Question

The issue I am running into is part of using os.stat on a path (Take C:\myfile1.txt for example). When I run os.stat on this file and take the 9th element in the resulting list I get the modified time in the form of some numbers (ex. 1348167977).

NOTE: I'm not sure how these numbers are calculated.

When I create C:\myfile1.txt it has some number like the example above. If I create another file C:\myfile2.txt, it gets a new number representing the modified time which is higher than C:\myfile1.txt (this is like I would expect). I also have a third file C:\myfile3.txt which is created last.

The issue comes if I copy C:\myfile2.txt and overwrite C:\myfile3.txt with the resulting copy file, the modified time as shown by os.stat on the new C:\myfile3.txt is less than C:\myfile1.txt. Why does this happen? The modified time for C:\myfile3.txt should be the highest of all or at least equal to C:\myfile2.txt.

Thanks for you answers, I hope I explained this well enough.

EDIT:

Here's some sample code to test what I describe.
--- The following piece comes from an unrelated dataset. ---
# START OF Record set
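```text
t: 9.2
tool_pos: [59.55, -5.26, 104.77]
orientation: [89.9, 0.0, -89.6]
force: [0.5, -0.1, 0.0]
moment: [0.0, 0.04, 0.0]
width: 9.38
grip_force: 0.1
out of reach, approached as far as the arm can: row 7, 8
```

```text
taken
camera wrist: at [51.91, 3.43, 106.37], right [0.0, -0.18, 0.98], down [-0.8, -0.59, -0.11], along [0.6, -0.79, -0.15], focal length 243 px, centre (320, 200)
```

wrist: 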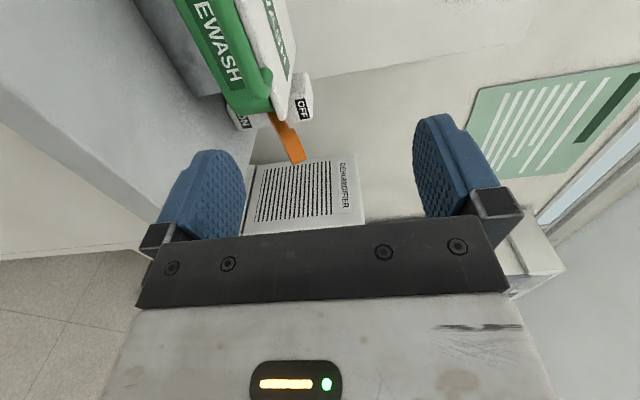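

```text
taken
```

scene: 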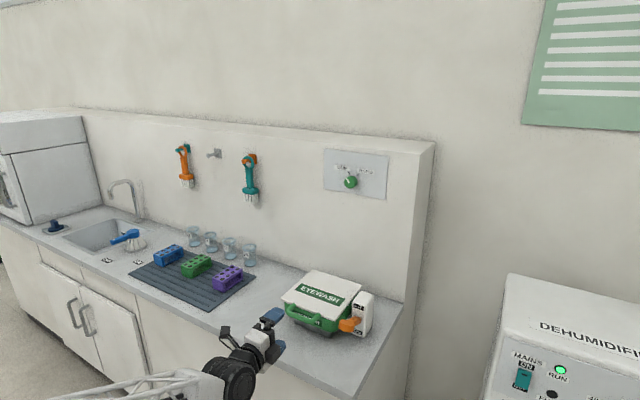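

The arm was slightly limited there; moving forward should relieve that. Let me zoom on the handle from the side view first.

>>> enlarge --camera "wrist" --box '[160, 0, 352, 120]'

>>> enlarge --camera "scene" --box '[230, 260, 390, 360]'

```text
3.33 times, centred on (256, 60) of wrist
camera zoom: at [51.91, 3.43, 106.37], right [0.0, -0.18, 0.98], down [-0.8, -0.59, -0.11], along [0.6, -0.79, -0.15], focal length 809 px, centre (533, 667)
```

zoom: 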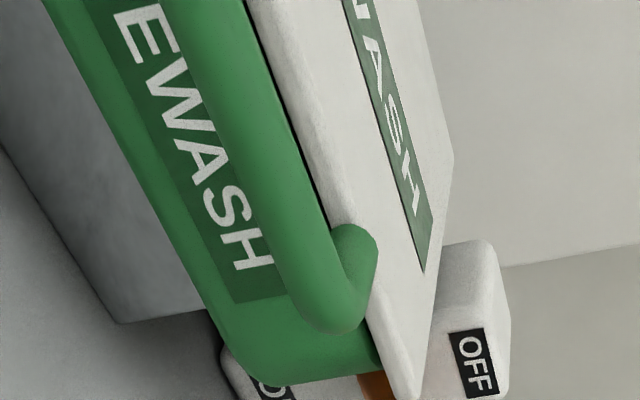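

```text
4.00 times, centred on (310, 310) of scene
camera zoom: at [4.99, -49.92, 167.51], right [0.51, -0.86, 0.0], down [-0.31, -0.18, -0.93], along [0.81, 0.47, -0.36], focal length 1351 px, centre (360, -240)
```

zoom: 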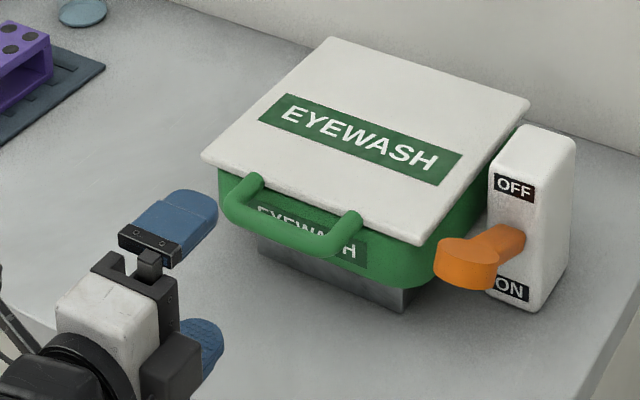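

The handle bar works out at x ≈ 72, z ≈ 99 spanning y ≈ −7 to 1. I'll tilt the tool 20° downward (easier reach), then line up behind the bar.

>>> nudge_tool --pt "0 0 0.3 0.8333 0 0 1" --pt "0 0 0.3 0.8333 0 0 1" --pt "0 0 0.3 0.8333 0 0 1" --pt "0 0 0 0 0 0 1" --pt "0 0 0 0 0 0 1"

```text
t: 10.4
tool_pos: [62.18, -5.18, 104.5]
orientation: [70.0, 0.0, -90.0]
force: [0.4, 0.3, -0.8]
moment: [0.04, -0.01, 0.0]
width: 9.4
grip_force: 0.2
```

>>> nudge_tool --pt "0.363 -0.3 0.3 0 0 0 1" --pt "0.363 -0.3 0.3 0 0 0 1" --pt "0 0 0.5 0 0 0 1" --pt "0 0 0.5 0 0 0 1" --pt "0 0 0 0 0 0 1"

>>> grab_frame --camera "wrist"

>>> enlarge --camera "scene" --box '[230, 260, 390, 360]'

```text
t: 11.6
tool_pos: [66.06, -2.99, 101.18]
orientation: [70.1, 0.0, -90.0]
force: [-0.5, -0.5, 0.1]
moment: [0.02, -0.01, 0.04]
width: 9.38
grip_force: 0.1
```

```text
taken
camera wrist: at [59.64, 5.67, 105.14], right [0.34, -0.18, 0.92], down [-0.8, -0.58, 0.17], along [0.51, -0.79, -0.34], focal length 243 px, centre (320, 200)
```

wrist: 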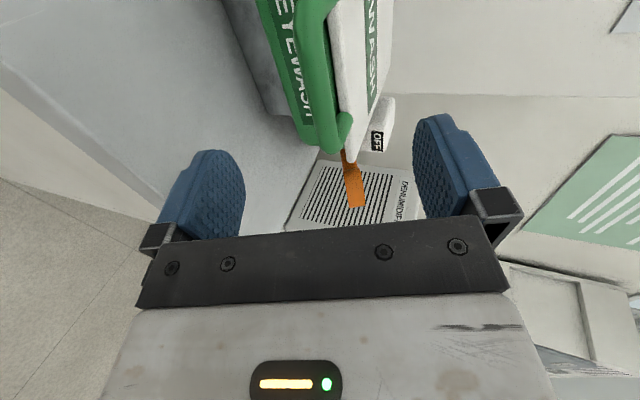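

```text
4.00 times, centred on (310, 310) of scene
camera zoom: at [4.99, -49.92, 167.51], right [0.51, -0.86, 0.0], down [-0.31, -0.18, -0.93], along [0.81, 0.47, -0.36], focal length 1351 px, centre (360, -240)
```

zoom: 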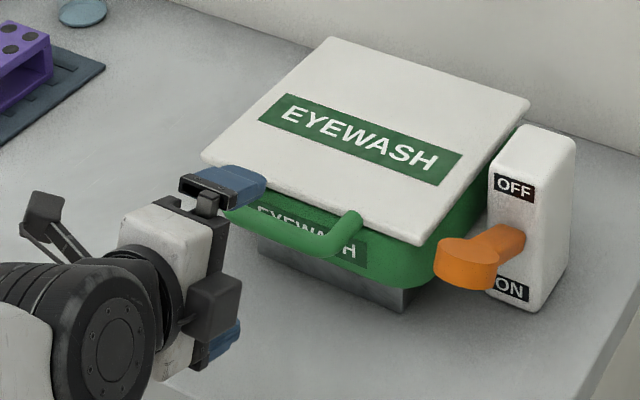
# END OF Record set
Sometimes it works sometimes the numbers are all the same if you rerun it at a different time. I think I just don't fully understand the MTIME that I'm outputting.

import os
import shutil
import time

myfile1 = open("C:\\myfile1.txt", 'wt')
myfile1.close()
time.sleep(10)
myfile2 = open("C:\\myfile2.txt", 'wt')
myfile2.close()
time.sleep(10)
myfile2 = open("C:\\myfile3.txt", 'wt')
myfile2.close()

shutil.copyfile("C:\\myfile2.txt", "C:\\myfile3.txt")

modified_time_first = (os.stat("C:\\myfile1.txt")[9])
modified_time_second = (os.stat("C:\\myfile2.txt")[9])
modified_time_third = (os.stat("C:\\myfile3.txt")[9])

print "The first files modified time is: "
print modified_time_first
print ""

print "The second files modified time is: " 
print modified_time_second
print ""

print "The third files modified time is: " 
print modified_time_third
print ""
Was it helpful?

Solution

The number you see is a UNIX timestamp, and represents the number of seconds since the epoch, the 1st of January 1970. You could use datetime.datetime.fromtimestamp() to turn that into a python datetime object for example:

>>> import datetime
>>> datetime.datetime.fromtimestamp(1348167977)
datetime.datetime(2012, 9, 20, 21, 6, 17)

Note that os.stat() returns a named tuple; you can access the properties on that tuple by name too:

>>> import os
>>> os.stat('test.txt').st_mtime
1348169795.0

See the os.stat() documentation for all the attributes that are available.

You, on the other hand, accessed the st_ctime value instead; python tuples and list indexes start at 0, so the 9th element is index 8. You accessed index 10, the creation time of the files.

If all you need is the modified time of a file, you can also use os.path.getmtime() as a convenient shortcut:

>>> os.path.getmtime('test.txt')
1348169795.0
>>> datetime.datetime.fromtimestamp(os.path.getmtime('test.txt'))
datetime.datetime(2012, 9, 20, 21, 36, 35)

When copying a file, it's properties such as last-modification timestamp are usually included, thus the modified time of the newly copied file could easily change, both backwards and forwards. The same applies to the creation time.

OTHER TIPS

Offhand, the string appears to be in "epoch time" format. I use ipython:

import os
import time
time.ctime(os.stat('index.php')[9])
==>'Fri Jun 15 23:05:07 2012'

I use Mac OS X, so I did a man stat. It appears that the 9th item returned by stat is the "ctime." "ctime", in the *nix world refers to the inode data modification information. You probably could test out whether or not this field should be modified performing the operation you are doing or not. You could likely do this by hand, and running stat on the files generated to confirm if this should change. You might be picking the wrong part of os.stat.